The WB Sticks With Scripted Programs5/18/2003 08:00:00 PM Eastern
The WB has set its bar high for next year after record-setting Nielsen ratings during both the November and February sweeps. To maintain its growth, the network has picked up two dramas and four comedies, all produced by or in association with The WB sister company Warner Bros. Television.
Although The WB is making changes on five out of the six nights of its schedule, the network is sticking with strong scripted programming. It is moving hit show Smallville into Dawson's Creek
slot on Wednesdays at 8 p.m. ET and leaving Buffy
spinoff Angel—going into its fifth season—at 9. Fearless
will appear in Smallville's Tuesday 9:00 time period.
Jordan Levin, The WB entertainment president, has it right when he says that nowhere else on broadcast TV can viewers find so many character-driven dramas. And on no other network do the dramas skew so young.
The WB's challenge always has been comedy, but next season's lineup of Thursday and Friday sitcoms looks stronger this year than last. The network's patience with The Jamie Kennedy Experiment
may finally pay off, although it's still hidden in that tough Thursday 8:30 p.m. timeslot.
New for the Fall
3 sitcoms / 2 dramas / 1 variety
Steve Harvey's Big Time
(variety, Thursday, 8)—The WB alum returns, interviewing funny but "ordinary" people. Harvey, Madeleine Smithberg and Rushion McDonald executive-produce with Telepictures Productions.
Run of the House
(sitcom, Thursday, 9:30)—When parents move to Arizona, three elder siblings are left to care for 15-year-old sister. Creator Betsy Thomas will executive-produce, with Eric and Kim Tannenbaum, Robert Sternin and Prudence Fraser. From The Tannenbaum Co. with WBTV.

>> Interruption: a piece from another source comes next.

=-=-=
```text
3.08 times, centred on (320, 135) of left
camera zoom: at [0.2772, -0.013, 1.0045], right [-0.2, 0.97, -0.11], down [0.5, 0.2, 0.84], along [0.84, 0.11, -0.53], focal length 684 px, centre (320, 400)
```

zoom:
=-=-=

(sitcom, Friday, 8:30)—Multi-ethnic comedy starring The WB alum Holly Robinson Peete. Dan Fogelman created, while Rick Wiener, Kenny Schwartz and Warren Littlefield executive-produced. From WBTV.
All About the Andersons
(sitcom, Friday, 9:30)—Comic Anthony Anderson plays a strugging actor and single dad who moves back in with his parents. Adam Glass writes and executive-produces with Marco Pennette and James Widdoes. Anderson produces. From WBTV.
(drama, Tuesday, 9)—A young FBI agent (Rachel Leigh Cook) lacks the fear gene. Jerry Bruckheimer, Jonathan Littman, Jeremy Littman, Vincent Ngo and Evan Charnov executive-produce. From Jerry Bruckheimer Television with Warner Bros. Television.
Tarzan and Jane
(drama, Sunday, 9)—Remakes the classic story, now set in New York City. Spiderman's Laura Ziskin executive-produces, with David Gerber, P.K. Simonds, writer Eric Kripke and director David Nutter. From WBTV.
One Tree Hill
(sitcom)—Two half-brothers compete in basketball and for the love of the same girl. Mark Schwahn executive-produces, with Mike Tollin, Brian Robbins and Joe Davola. From Tollin/Robbins with WBTV.
Gilmore Girls spin-off
(drama)—Rory Gilmore's boyfriend, Jess, moves to Venice, Calif., to live with the father he never knew. Amy Sherman-Palladino writes, creates and executive-produces, with husband Daniel. From Dorothy Parker Drank Here Productions and WBTV.
Make My Day
(reality)—Hidden-camera show imported from Britain. Sue Fellows executive-produces. From Monkey Television/UK and Brad Grey Television.